_WHAT YOU WILL DO:_
Review the material line by line. Identify and copy every line that contains the string "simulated".

_DATA PROVIDED:_
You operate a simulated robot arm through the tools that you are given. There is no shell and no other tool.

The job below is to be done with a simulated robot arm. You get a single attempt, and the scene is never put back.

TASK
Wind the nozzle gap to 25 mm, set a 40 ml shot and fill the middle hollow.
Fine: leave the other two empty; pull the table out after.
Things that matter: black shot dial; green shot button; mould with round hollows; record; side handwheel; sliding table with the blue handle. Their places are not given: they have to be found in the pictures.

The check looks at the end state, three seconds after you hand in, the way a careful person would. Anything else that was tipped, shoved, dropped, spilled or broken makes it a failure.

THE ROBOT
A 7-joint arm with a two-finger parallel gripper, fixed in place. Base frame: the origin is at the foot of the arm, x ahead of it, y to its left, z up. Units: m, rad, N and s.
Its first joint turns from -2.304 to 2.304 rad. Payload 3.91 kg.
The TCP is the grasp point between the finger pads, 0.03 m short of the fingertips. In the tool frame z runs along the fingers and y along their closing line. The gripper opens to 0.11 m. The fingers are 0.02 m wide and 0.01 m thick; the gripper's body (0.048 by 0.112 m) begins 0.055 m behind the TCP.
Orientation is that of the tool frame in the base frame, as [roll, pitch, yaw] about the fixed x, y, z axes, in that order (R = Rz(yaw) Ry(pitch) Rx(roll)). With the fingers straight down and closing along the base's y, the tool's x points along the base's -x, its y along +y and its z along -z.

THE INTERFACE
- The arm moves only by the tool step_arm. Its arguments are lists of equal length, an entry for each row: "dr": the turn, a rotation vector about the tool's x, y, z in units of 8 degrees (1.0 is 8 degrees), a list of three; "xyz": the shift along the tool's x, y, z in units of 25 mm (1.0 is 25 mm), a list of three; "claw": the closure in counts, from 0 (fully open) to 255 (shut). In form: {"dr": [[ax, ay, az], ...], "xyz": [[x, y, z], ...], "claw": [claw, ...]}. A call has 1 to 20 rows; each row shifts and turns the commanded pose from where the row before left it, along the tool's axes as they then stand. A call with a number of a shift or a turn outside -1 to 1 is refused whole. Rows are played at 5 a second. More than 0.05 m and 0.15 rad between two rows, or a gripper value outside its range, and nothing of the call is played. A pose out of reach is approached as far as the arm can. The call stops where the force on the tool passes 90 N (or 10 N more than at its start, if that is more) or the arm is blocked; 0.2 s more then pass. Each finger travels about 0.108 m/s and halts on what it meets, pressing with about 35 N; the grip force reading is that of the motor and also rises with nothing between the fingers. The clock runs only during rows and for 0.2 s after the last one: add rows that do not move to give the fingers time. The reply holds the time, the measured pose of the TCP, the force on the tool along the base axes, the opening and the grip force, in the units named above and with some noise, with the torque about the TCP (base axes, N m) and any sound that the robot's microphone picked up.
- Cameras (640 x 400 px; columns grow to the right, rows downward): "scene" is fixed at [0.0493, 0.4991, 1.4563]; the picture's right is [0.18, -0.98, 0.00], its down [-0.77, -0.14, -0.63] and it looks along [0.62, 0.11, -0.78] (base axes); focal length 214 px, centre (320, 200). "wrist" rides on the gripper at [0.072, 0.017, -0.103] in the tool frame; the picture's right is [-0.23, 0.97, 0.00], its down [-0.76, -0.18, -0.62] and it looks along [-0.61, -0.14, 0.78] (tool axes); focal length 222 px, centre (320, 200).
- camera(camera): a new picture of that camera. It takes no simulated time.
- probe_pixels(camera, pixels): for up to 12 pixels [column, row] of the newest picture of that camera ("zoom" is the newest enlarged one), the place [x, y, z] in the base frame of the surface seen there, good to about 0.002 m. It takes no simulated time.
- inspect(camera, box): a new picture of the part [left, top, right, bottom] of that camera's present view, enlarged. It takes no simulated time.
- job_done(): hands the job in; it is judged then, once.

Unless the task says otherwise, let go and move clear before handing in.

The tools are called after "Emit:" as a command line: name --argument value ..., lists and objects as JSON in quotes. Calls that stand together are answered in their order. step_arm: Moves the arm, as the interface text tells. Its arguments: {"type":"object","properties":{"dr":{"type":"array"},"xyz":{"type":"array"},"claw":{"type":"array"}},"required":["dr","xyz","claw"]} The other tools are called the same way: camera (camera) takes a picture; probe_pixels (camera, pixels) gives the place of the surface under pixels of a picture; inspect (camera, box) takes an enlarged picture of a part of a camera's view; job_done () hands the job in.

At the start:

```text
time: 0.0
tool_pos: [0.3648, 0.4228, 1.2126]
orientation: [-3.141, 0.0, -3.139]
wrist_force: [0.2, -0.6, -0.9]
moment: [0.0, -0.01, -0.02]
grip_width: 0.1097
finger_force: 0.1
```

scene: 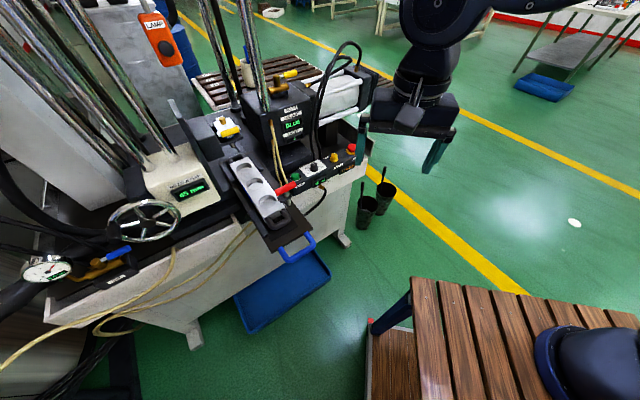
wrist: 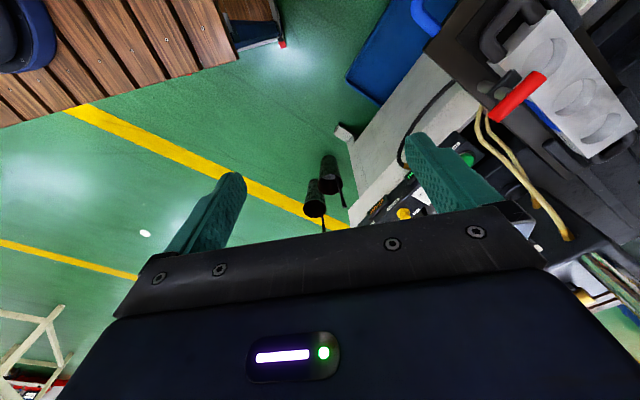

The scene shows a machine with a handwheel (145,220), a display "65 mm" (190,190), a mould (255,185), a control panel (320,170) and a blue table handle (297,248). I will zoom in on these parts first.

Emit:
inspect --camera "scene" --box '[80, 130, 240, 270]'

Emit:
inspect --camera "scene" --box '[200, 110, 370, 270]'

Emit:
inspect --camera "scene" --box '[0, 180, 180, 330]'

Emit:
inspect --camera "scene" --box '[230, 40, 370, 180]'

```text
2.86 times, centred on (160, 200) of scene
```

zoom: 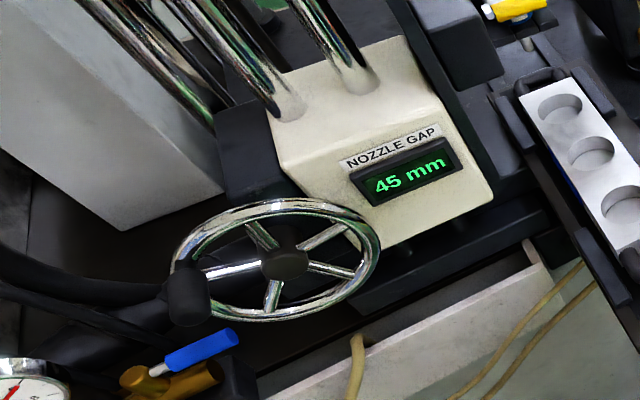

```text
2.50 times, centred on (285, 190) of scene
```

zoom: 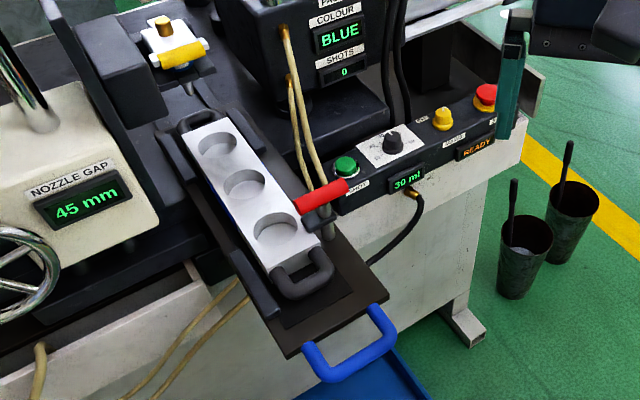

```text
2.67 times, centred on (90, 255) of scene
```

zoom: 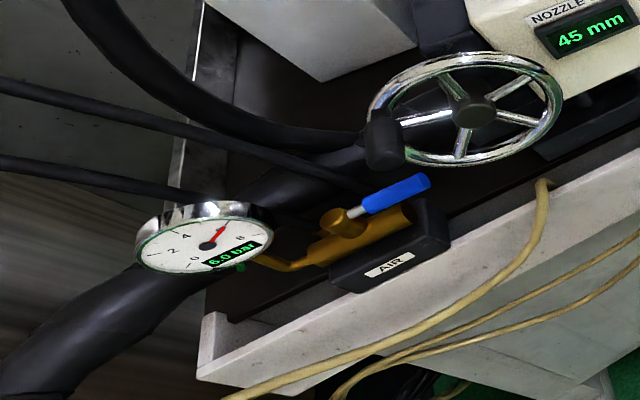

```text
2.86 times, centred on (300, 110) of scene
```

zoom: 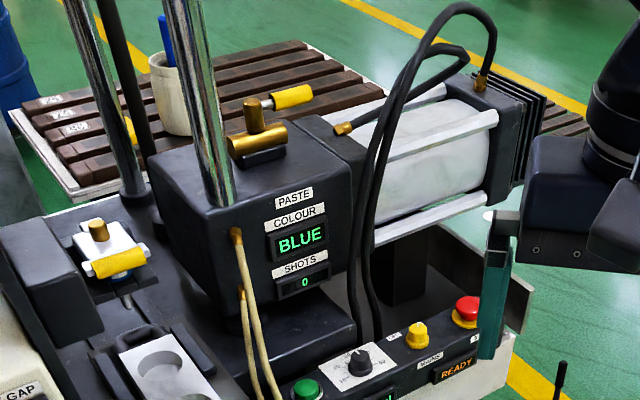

_SOLVED EXERCISE:_
You operate a simulated robot arm through the tools that you are given. There is no shell and no other tool.
The job below is to be done with a simulated robot arm. You get a single attempt, and the scene is never put back.
- camera(camera): a new picture of that camera. It takes no simulated time.
- probe_pixels(camera, pixels): for up to 12 pixels [column, row] of the newest picture of that camera ("zoom" is the newest enlarged one), the place [x, y, z] in the base frame of the surface seen there, good to about 0.002 m. It takes no simulated time.
- inspect(camera, box): a new picture of the part [left, top, right, bottom] of that camera's present view, enlarged. It takes no simulated time.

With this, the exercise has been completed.